内田:予想した通り、すぐに人気が出ました。僕が気に入った作品だから、大勢に気に入られたのが嬉しくて嬉しくて(笑)。


■ 内田裕也が語る『ハイキュー!』の魅力とは

――『ハイキュー!!』が他作品と違うところは、なにかありましたか?

内田:楽曲がすごく人気だったのが、おもしろかったです。それには理由があって、『ハイキュー!!』の楽曲はどれも選手にスポットライトを当てた歌詞・楽曲が多いんです。おそらく参加したアーティストさんたちが、曲作りを意識していたのでしょう。普段なら出演キャストさんのCDを買うような層の方々も、アーティストさんのCDを購入してくださったんです。



――内田さんが担当した『ハイキュー!!』コーナーはどのようなコンセプトにしましたか?

内田:『ハイキュー!!』はメディアミックスの展開がしやすい作品でした。キャラクターグッズとコミック、音楽、映像を、違和感なく共存できるんです。アニメイトとしては、とても紹介しやすい作品でした。

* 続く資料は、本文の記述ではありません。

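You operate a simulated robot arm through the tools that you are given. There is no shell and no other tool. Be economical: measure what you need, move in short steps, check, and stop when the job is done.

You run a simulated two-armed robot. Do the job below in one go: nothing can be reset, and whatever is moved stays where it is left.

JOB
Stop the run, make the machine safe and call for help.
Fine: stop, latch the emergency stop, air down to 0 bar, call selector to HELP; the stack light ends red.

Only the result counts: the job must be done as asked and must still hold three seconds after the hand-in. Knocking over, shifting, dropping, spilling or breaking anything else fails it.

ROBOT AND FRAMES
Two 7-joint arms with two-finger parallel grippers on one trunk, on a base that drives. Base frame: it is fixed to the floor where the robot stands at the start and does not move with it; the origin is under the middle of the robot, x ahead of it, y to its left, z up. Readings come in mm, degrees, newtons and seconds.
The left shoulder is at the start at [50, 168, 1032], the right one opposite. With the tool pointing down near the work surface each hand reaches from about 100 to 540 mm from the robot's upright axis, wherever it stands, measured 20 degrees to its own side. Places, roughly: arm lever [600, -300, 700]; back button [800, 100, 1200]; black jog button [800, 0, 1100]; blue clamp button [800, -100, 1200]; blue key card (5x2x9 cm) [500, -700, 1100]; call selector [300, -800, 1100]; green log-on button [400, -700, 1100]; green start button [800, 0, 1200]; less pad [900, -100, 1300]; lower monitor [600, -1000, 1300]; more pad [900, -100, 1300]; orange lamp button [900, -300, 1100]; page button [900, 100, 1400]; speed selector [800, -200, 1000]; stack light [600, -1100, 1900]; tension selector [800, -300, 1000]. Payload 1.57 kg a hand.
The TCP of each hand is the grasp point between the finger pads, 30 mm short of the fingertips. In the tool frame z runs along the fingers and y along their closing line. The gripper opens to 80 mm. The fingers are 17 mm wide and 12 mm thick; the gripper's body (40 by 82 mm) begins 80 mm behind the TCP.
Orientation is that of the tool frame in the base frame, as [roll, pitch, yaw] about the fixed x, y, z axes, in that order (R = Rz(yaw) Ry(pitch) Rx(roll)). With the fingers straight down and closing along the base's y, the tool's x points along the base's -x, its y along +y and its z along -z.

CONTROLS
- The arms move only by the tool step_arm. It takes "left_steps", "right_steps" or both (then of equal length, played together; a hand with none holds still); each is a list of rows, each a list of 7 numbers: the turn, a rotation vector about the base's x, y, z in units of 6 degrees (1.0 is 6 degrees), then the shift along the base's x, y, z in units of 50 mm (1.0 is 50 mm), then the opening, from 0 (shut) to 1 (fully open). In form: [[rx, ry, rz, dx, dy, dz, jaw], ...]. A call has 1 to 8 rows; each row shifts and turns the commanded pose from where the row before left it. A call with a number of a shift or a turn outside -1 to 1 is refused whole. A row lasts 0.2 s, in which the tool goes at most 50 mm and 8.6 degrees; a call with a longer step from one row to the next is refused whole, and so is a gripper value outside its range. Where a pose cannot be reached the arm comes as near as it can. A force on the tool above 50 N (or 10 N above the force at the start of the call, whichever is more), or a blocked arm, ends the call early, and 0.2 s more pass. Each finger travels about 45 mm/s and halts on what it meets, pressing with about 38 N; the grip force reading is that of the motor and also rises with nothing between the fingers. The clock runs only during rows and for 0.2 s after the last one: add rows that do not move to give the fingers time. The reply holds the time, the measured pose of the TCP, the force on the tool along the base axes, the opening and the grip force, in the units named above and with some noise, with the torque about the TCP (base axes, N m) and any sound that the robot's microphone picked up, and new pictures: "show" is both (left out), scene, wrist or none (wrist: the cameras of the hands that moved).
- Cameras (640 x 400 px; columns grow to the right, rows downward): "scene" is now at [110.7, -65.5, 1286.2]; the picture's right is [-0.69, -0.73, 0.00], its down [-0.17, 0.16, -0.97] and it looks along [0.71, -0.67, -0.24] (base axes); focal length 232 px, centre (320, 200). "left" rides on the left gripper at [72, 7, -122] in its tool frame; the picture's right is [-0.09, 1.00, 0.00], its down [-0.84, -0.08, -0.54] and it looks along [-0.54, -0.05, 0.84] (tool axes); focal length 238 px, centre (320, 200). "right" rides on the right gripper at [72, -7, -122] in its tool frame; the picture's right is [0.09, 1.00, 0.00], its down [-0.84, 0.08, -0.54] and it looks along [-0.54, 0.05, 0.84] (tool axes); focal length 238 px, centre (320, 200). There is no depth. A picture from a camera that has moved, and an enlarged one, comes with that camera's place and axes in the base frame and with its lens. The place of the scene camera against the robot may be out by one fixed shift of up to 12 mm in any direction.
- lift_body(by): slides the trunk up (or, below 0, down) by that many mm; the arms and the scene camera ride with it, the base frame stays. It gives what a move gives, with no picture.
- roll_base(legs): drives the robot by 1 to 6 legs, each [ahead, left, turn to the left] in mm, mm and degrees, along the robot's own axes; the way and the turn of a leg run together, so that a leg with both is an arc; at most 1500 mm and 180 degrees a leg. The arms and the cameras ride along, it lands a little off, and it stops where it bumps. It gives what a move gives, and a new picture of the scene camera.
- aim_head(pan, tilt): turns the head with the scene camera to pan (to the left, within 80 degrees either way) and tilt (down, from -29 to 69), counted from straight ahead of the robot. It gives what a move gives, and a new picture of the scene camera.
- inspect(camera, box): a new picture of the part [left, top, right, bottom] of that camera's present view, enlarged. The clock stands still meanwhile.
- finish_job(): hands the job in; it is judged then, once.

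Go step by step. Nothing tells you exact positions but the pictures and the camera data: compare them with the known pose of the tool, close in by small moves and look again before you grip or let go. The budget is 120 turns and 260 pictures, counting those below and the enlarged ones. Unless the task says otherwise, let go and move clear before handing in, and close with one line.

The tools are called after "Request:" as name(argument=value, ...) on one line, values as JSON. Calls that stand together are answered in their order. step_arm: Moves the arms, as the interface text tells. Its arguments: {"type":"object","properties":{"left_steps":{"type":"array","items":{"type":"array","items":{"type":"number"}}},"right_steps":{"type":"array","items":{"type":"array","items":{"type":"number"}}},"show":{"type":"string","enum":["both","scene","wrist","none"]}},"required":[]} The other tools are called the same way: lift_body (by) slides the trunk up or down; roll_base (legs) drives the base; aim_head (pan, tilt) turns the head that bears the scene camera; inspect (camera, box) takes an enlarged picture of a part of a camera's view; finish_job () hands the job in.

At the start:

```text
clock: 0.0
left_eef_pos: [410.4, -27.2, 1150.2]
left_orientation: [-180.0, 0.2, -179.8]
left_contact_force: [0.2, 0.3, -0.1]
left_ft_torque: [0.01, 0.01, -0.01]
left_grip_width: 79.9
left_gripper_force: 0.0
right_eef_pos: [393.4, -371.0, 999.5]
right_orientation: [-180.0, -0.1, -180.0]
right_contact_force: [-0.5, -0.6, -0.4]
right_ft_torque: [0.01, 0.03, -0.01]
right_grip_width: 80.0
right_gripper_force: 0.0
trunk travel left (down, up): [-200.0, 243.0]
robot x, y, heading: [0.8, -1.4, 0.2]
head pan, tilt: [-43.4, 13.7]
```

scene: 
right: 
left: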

――『ハイキュー!! セカンドシーズン』も、内田さんが担当されましたか?

内田:『ハイキュー!! セカンドシーズン』は僕の所属がオーディオビジュアルになったので、ちょうど同時期にバンダイナムコさんから発売されたゲームも一緒に展開させていただきました。あのころ、47都道府県のアニメイトなかから優れた売り場を決める「ディスプレイコンテスト」がありました。予選を勝ち抜けば全国大会に出らるコンテストだったのですが、うちの店舗は関西代表になれませんでした。


――どのようなディスプレイを作ったのでしょうか?

内田:実は僕、「音駒高校」が大好きなんです(笑)。なので音駒を推したコーナーを作成したのです!


――いま、語っている内田さんの顔が急に笑顔になってますが(笑)。

内田:えっ!? ヤバい顔になってますか? それくらい好きなんですよ(笑)。そのくらい好きを詰め込んだコーナーにしたのに、3回戦くらいまで勝ち抜いたんだけど、あえなく敗退してしまいました。しかも負けたのは比較的近隣の店舗です!


――敗因は?(笑)

内田:「好き」をとことん突き詰めすぎたのかもしれません(笑)。音駒高校のファンの方々にはすごく喜んでいただけたみたいですが「わかりやすさ」という面では劣っていたのかも……。でも、遠方からはるばる見に来てくださった音駒ファンの方も多かったので後悔はしていません! 『ハイキュー!!』は続編の制作も決まっていますから、次回も「音駒高校推し」でいきたいです(笑)。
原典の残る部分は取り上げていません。